I had a thought last night about how to get the best accuracy on our bit banged fuel and/or ignition pins. Clearly we want the RPM input ISRs to run first and foremost in every case. The primary RPM and position measurement one should have absolute top priority with the cam phase detection stuff falling in as a lower priority ISR, possibly after some others of high importance.

Then what?

Well, for any given set of related sequential pins (ign and fuel) you require 2 interrupt pins - this is because as dwell or duration changes over due to whatever, the on and off points will cross over each other and the math and logic to do it would be tricky if not impossible to do quickly enough to keep ISR runtime low. Now, the trouble is, the on and off pins can't ever run at the same time, so when the on and off timing of two pins comes in at the same time, one will lag the other.

The thought:

Run the ON on the S12 CPU and the OFF on the XGate CPU!

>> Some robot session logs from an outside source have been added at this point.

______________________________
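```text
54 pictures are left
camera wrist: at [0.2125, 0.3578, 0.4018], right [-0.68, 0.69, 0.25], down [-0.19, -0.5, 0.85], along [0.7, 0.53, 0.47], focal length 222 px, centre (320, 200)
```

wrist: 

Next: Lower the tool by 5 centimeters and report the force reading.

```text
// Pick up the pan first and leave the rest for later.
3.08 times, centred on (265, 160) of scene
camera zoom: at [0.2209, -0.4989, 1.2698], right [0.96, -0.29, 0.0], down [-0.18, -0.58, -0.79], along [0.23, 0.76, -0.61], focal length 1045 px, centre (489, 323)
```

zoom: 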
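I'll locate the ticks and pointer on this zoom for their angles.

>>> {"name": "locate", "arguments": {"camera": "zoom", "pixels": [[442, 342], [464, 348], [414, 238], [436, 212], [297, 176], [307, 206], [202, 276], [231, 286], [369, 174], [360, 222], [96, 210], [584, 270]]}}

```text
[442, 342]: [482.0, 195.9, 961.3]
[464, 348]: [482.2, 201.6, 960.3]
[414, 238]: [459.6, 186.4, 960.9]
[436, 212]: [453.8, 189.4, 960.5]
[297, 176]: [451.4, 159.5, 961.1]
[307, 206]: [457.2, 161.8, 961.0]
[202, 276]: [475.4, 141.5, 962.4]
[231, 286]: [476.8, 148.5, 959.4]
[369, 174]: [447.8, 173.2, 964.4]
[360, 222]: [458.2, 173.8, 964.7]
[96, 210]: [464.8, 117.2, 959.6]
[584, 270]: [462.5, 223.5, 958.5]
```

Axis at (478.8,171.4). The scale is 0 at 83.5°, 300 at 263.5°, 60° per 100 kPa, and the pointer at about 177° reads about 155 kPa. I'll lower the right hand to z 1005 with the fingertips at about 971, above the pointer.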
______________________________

That way the ON and OFF of some related pins can run at EXACTLY the same time! Sure other things can screw this up a bit, but with appropriately short code run times and appropriate interrrupt priorities setup, it should work very well.

For IGN the dwell end timings are critical, so those should be on the fastest interrupts with the highest priorities. The dwell start timings are NOT critical and should be lower priority - provided that they are early enough and not, on average, too early, we're golden.

For fuel, the period matters, so both ends should be accurate if possible. We could potentially stick with the 6 cyl sequential or at least 6 cyl hardware timed limitation. Or we could suffer a minor accuracy hit and just bit bang those too. In the latter case we'll be left with 4 spare timers and up to 4 spare input capture timers. These would be super handy for doing stuff like wheel speed and other high input rate stuff. I'll ONLY accept this compromise if the fuel accuracy is sufficiently good bit banging. If it's not, then we stick with the wasted spark style semi sequential fueling for the 8, 10 and 12 cylinder engines and run with sequential on 1,2,3,4,5,6 cylinder engines.

This thread is primarily for information purposes, but I'm open to comments and input from anyone on anything.

Fred.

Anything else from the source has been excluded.